Bener A., Moore MA., Ali R., El Ayoubi HR.
BACKGROUND: Associations between family history of colorectal cancer (CRC) in first degree relatives and risk of developing cancer have been well defined, but interactions with environmental, lifestyle and dietary factors are much less clear. AIM: The aim of this study was to evaluate family history, lifestyle and dietary factors associated with developing colorectal cancer in an Arab population. DESIGN: This matched case-control study was conducted from August 2008 to February 2009 in Al-Amal Hospital and Primary Health Care Centers in Qatar. SUBJECTS AND METHODS: The study covered 146 colorectal cancer patients from Al-Amal hospital and 282 healthy subjects matched by age and gender as controls from primary health care centers.

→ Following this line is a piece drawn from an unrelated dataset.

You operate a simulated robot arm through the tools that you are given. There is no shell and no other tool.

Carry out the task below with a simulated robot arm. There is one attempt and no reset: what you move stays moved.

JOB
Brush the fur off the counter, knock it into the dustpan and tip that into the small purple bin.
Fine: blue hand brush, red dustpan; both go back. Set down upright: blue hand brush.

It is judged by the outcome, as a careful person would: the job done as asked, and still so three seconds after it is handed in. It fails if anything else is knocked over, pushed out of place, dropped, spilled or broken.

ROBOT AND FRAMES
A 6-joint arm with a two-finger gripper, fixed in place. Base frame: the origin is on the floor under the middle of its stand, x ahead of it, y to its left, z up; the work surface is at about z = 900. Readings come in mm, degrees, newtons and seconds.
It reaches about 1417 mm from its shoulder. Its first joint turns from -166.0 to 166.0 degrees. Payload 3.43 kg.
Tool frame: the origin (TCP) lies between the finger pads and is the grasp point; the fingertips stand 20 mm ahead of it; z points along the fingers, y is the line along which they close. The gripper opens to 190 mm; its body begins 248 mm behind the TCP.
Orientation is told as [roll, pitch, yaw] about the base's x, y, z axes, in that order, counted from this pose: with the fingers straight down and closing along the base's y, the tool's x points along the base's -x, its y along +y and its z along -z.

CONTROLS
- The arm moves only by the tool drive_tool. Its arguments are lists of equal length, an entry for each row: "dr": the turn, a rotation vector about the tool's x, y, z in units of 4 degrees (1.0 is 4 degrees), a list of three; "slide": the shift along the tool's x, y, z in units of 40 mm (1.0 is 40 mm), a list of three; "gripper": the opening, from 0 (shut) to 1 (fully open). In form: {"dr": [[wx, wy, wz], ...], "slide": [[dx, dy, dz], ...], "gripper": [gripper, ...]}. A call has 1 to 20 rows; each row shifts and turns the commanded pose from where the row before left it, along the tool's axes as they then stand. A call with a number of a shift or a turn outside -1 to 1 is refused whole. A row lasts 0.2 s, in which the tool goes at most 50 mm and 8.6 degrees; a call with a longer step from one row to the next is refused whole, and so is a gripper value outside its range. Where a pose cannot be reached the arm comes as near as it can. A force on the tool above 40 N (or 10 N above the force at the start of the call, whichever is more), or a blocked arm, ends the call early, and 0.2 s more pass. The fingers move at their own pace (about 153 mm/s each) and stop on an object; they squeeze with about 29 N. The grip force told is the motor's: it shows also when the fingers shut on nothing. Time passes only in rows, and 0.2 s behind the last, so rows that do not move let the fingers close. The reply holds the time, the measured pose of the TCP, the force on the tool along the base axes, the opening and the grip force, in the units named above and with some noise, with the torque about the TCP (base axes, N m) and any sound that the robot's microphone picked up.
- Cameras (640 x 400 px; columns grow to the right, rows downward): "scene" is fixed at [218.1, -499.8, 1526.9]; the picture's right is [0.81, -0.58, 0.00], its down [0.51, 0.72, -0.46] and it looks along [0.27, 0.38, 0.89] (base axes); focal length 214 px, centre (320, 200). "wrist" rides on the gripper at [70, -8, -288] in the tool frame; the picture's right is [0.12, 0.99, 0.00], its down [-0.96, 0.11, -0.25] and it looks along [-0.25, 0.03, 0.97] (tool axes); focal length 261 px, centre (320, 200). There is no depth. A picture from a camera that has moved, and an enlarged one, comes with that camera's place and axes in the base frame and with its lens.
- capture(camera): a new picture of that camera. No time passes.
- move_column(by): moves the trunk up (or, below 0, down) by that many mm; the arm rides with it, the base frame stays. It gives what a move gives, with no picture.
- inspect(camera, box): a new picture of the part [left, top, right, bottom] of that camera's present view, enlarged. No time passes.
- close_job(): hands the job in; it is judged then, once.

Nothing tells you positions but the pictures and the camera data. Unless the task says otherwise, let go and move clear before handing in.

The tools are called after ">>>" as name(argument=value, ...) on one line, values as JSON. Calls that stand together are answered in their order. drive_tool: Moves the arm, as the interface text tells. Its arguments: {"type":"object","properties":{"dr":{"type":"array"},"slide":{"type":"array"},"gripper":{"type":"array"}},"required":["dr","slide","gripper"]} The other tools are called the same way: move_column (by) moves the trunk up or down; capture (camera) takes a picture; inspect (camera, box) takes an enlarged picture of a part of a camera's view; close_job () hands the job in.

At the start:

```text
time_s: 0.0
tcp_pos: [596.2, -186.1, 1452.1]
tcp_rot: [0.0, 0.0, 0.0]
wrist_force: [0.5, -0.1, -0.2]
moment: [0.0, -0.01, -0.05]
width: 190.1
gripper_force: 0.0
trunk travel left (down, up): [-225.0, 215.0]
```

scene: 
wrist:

The questionnaire included socio-demographic information, type of consanguinity, medical history, lifestyle habits, and dietary intake. Of the selected 185 colorectal cancer cases, 146 (78.9%) agreed to participate in the study, whereas from the 350 selected controls, 282 (80.6%) gave consent. RESULTS: The mean age of cases was 54.1±12.4 and of controls 53.1±13.1. Among the life style factors, being overweight and obese (60.2%; 30.1% p=0.006), having a smoking habit (26.7%, p=0.025), and consuming bakery items (78.8% p<0.001) and soft drinks (28.7% p<0.02), were positively associated with CRC. The majority of the studied cases and controls were consuming fresh fruits (87.7% vs 85.5%), fresh vegetables (95.2% vs 95%) and green salad (91.1% vs 89.4%) regularly. Family history of CRC (41.8%) was significantly higher in colorectal patients than in controls (29.1%) (p<0.01). Parental consanguinity was observed more frequently in colorectal cancer patients (35.6%). Multivariate stepwise logistic regression analysis showed that smoking, BMI, family history, consuming bakery and soft drinks were significant predictors of development of colorectal cancer. CONCLUSION: The present study revealed family history and parental consanguinity to be strongly associated with the development of colorectal cancer. Age, gender, a sedentary lifestyle, and being overweight were also positively linked with CRC risk.